• [Job] Repeat all the material exactly; pictures stay out of your copy.

• [Data extract]
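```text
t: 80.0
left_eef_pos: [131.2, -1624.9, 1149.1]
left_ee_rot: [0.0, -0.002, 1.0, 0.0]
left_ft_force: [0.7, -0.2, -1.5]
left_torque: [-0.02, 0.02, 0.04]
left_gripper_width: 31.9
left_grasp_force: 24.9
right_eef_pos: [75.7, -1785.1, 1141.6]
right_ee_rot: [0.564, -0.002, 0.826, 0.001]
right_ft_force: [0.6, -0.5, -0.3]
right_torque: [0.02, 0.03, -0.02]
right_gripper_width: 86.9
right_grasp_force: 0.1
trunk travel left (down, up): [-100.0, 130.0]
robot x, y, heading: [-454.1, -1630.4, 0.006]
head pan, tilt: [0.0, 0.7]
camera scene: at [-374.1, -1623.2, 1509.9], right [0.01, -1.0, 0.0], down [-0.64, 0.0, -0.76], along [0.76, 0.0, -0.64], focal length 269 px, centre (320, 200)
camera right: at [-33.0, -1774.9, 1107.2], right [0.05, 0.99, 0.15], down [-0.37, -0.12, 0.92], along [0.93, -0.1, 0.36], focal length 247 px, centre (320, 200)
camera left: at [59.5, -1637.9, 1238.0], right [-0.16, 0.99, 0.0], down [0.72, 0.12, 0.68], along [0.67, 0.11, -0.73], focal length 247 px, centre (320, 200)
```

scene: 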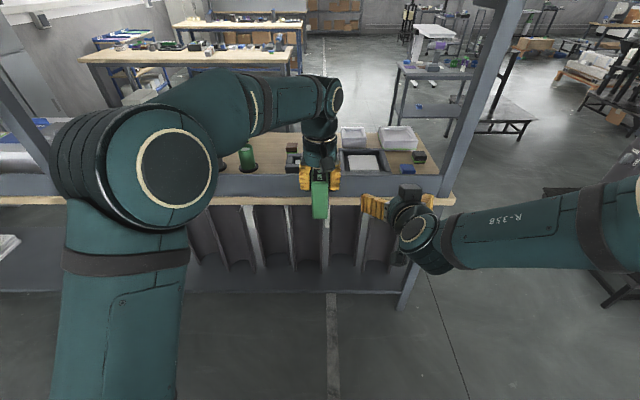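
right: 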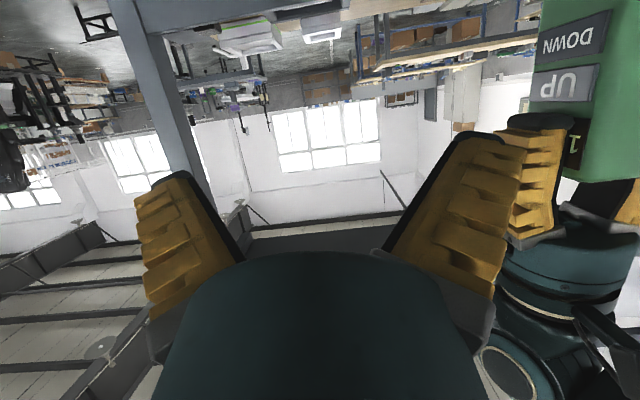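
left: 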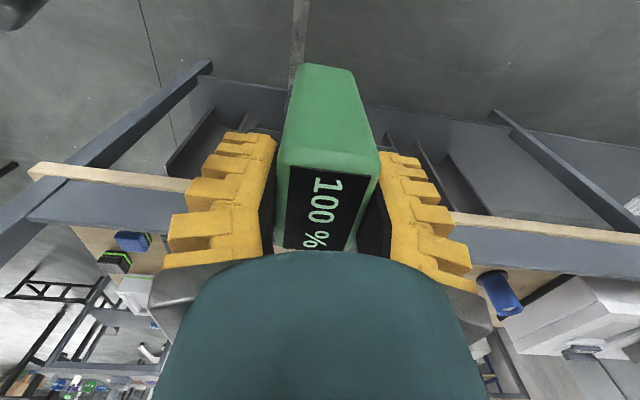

• [Reply to the exercise]
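```text
t: 80.0
left_eef_pos: [131.2, -1624.9, 1149.1]
left_ee_rot: [0.0, -0.002, 1.0, 0.0]
left_ft_force: [0.7, -0.2, -1.5]
left_torque: [-0.02, 0.02, 0.04]
left_gripper_width: 31.9
left_grasp_force: 24.9
right_eef_pos: [75.7, -1785.1, 1141.6]
right_ee_rot: [0.564, -0.002, 0.826, 0.001]
right_ft_force: [0.6, -0.5, -0.3]
right_torque: [0.02, 0.03, -0.02]
right_gripper_width: 86.9
right_grasp_force: 0.1
trunk travel left (down, up): [-100.0, 130.0]
robot x, y, heading: [-454.1, -1630.4, 0.006]
head pan, tilt: [0.0, 0.7]
camera scene: at [-374.1, -1623.2, 1509.9], right [0.01, -1.0, 0.0], down [-0.64, 0.0, -0.76], along [0.76, 0.0, -0.64], focal length 269 px, centre (320, 200)
camera right: at [-33.0, -1774.9, 1107.2], right [0.05, 0.99, 0.15], down [-0.37, -0.12, 0.92], along [0.93, -0.1, 0.36], focal length 247 px, centre (320, 200)
camera left: at [59.5, -1637.9, 1238.0], right [-0.16, 0.99, 0.0], down [0.72, 0.12, 0.68], along [0.67, 0.11, -0.73], focal length 247 px, centre (320, 200)
```

scene: 
right: 
left: 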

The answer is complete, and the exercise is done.